JA Engineering Works is a 200-employee, 30.5% black-owned original-equipment manufacturer (OEM) of not only continuous miners but also shuttle cars, roof bolters and feeder breakers, all of which are powered by grid electricity or large generators. The company is also a leading manufacturer of battery scoops, which are powered by direct-current batteries.

The robust Wildcat has been built from scratch, in a way that responds to customer requirements.

While it has the high cutting force essential to cut through South Africa’s hard coal, it will be deployed in Australia’s softer-coal environment, which could well result in enhanced performance.

Roof bolting will not be required for the punch mining system, as people will be located away from vulnerable areas.
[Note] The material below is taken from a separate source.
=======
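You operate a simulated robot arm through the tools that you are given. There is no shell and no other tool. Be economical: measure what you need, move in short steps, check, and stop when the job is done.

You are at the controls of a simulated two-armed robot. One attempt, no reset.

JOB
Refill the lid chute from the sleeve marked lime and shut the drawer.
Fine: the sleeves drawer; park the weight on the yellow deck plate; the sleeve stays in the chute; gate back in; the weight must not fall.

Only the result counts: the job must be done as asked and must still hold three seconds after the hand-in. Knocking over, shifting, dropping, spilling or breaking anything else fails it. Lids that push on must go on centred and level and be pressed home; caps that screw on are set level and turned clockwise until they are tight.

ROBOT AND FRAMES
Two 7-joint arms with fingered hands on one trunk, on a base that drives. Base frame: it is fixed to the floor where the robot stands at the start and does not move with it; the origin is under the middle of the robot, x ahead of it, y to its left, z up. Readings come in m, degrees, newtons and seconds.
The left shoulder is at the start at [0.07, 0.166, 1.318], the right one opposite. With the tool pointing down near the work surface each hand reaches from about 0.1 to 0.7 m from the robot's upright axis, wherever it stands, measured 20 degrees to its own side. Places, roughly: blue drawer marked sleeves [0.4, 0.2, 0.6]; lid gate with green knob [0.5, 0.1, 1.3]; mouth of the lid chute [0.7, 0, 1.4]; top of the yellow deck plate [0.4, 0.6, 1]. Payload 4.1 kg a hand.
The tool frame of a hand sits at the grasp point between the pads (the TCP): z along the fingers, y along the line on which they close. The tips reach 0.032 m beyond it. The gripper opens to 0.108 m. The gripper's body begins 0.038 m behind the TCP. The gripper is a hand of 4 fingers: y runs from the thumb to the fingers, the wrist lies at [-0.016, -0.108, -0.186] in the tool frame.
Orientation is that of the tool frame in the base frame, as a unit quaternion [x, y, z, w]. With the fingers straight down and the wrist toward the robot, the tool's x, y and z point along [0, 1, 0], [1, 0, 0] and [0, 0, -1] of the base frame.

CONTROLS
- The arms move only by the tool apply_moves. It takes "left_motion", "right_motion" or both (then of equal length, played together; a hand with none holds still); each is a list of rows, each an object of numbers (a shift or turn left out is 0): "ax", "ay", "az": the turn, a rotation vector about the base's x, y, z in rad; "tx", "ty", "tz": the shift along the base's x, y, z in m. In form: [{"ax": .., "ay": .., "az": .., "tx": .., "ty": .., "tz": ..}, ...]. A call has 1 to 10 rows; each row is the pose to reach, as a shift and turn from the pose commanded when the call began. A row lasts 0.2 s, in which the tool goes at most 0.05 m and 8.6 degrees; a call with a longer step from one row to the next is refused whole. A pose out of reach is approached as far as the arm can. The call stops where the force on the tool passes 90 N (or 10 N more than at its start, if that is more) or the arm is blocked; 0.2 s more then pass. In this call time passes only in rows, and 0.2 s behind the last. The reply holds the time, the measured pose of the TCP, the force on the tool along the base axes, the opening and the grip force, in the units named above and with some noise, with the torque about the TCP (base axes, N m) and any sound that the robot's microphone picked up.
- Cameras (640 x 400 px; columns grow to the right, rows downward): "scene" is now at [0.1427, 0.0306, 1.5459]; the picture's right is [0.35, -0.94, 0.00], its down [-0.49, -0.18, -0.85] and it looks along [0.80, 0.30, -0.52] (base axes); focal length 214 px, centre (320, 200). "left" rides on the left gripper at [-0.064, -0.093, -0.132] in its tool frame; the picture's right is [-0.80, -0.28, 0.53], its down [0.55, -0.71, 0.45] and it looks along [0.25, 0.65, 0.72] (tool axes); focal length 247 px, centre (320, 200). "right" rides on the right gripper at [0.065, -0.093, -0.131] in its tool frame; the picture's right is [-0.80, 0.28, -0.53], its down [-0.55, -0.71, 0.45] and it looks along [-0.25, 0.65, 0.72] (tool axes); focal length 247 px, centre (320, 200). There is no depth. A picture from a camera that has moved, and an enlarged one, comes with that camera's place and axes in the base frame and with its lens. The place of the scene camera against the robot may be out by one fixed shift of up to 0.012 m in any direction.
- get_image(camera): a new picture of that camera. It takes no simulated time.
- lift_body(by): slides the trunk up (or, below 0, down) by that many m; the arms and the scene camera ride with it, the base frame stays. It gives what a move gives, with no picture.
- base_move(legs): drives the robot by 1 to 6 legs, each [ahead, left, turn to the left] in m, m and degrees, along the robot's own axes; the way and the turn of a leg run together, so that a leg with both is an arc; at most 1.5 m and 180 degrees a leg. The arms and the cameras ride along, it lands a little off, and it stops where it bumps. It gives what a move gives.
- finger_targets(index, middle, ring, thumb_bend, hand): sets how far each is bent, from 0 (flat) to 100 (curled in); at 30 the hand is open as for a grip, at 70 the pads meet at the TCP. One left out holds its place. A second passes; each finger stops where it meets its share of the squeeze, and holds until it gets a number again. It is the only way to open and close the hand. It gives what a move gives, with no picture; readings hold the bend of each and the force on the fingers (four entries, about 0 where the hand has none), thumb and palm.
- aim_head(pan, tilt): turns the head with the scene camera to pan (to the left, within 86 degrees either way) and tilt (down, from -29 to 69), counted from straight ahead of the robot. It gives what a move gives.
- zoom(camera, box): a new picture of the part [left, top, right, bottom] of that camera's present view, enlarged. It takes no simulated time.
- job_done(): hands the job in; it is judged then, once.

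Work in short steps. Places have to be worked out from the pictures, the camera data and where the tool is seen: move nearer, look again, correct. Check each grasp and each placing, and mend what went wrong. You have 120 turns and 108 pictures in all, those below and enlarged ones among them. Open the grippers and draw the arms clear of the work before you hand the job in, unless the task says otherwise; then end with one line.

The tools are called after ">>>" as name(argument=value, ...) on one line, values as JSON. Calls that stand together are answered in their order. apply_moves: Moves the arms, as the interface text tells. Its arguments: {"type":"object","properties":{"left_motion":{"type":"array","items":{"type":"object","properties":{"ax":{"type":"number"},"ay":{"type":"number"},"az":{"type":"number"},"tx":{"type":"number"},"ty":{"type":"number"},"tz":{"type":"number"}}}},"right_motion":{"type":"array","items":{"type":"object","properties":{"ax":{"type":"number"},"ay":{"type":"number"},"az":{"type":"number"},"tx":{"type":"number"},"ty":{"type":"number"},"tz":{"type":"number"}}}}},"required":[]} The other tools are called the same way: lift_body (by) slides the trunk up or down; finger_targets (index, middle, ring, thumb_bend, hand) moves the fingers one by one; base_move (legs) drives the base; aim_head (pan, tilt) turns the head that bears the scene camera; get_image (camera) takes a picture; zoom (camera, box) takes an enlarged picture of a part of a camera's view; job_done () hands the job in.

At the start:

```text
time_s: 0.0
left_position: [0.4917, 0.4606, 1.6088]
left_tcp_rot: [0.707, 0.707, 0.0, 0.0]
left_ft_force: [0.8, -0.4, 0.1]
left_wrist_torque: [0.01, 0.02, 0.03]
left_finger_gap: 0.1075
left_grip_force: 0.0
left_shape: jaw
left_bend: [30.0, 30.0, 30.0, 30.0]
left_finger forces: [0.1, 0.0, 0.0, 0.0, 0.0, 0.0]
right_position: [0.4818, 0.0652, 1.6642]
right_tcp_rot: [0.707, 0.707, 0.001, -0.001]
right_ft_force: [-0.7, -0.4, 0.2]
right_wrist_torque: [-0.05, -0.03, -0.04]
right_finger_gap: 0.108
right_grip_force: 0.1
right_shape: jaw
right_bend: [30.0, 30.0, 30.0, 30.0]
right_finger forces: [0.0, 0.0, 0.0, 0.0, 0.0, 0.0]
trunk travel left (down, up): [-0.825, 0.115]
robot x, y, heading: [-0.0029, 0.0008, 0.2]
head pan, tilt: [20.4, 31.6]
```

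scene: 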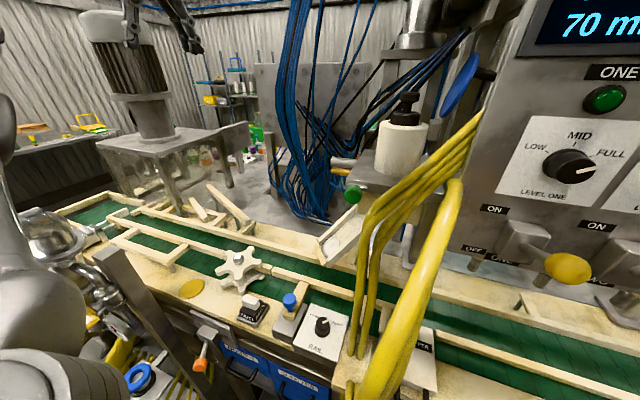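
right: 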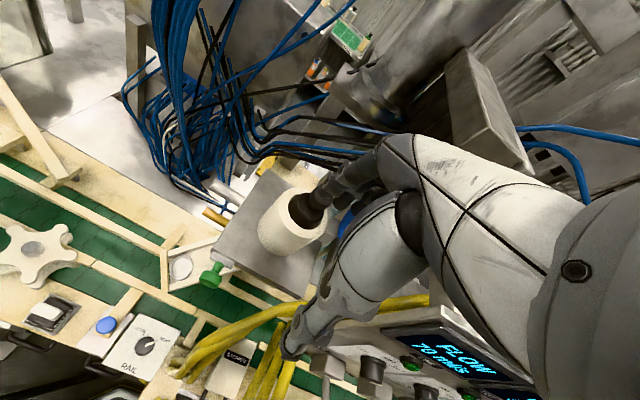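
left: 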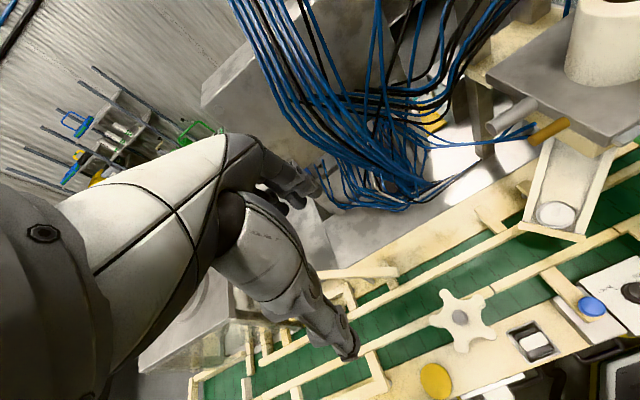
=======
JA Engineering’s impressive, well-equipped and well-kept factory, on just over 8 000 m2, is supported by a rebuild facility in Middelburg, Mpumalanga, a small depot in Vryheid, KwaZulu-Natal, and a rebuild and gearbox support facility in Queensland, Australia.

The current obsession of JA Engineering’s design team is to manufacture equipment that delivers the lowest cost per tonne for customers.

During Mining Weekly’s tour of the factory, an electrical panel was awaiting dispatch to Australia for use by the Wildcat machine, which delivers 400 kW of cutting power. There was also the image of the completed Wildcat on a designer’s screen in the engineering section, where the latest three-dimensional and two-dimensional modelling techniques are used, along with state-of-the-art strength-testing computer-aided design software.

The Wildcat is equipped with an integrated collision-avoidance system and its development benefited from the experience the company gained from its JAE40 continuous miners. The company’s shuttle car range reaped the rewards of the company’s 32 years as a manufacturer of gearboxes for the coal mining industry.

Most of the 80-plus battery scoops that JA Engineering has in the field operate as production machines in drill-and-blast environments. Battery scoops have been a long-standing OEM product range of JA Engineering, which has the bulk of the local battery scoop market. Its 700-mm-profile, human-operated scoop is low enough to pass under an office desk.

The high local content of JA Engineering is reflected by direct imports amounting to a mere 9.7% of procurement spend, with the main import component brought in from the company’s Australian partner, Pempek, an electronic control systems provider.

“Our local content may vary between 80% and 90%, depending on what we manufacture during the year. Obviously, there are some indirect imports, such as bearings distributed by local suppliers, and we’re waiting to see how the new verification process will impact on our local supply content. We’re hoping it will do so very positively.

“Our manufacturing strategy has always been to form strong bonds with our local suppliers. With our partners, we manufacture everything, from pins and gears to steel structures, with the main import again being electronics,” said Van Wyk.

Diversifying JA Engineering’s design success into hard-rock mining and taking on more opencast mining challenges are options the company is now considering.

“We’re living at an exciting time with the endless opportunities that technology and manufacturing evolution are affording us. Our imagination is the only restriction,” said Van Wyk, who also emphasised the company’s extensive repair and rebuild capability, which includes electrical and mechanical upkeep of underground equipment and surface mining blasthole drills, rope shovels and walking draglines.